Lucas (1994) notes a recurring theme regarding loss of community in late twentieth-century commentaries on higher education. He points to George Douglas’s analysis as the most insightful of many during this period. Douglas commented that universities were failing to provide the type of human setting in which education worthy of the term could thrive. They were too big, too full of activity to be places of authentic learning. Instead he claimed they had become factories for producing specialized expertise or for imparting information. The prevailing opinion in the 1990s was that the sheer size of modern universities militated against the creation of community (Lucas, 1994, p. 288).

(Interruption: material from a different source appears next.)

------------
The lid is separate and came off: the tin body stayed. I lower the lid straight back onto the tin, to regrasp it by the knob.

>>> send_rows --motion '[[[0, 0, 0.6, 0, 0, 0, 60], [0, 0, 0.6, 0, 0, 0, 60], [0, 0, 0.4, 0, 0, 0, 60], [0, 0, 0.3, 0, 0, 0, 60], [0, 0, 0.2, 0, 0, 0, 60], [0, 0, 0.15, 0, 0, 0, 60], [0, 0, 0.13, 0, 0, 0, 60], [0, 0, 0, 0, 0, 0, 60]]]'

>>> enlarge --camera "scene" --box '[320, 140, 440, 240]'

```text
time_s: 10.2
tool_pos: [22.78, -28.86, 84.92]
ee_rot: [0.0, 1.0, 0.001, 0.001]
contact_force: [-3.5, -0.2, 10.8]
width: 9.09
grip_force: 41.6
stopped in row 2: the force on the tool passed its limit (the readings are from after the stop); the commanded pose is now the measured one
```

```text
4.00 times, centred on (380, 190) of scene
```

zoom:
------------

We would argue that the frustration of working in higher education, in a system that seems to preclude change, is not solely the result of the size of institutions, but rather that it is caused by the paradigm that governs all institutions, large and small. The instructional paradigm we work in is not conducive to community nor to individuality or creativity. In fact, it is at odds with most of the values espoused by today’s colleges and universities. It is a paradigm that has fostered alienation and an unhealthy divisiveness between and among faculty and administration as well as between academics and nonacademics within institutions. Our paradigm must change if higher education is to change.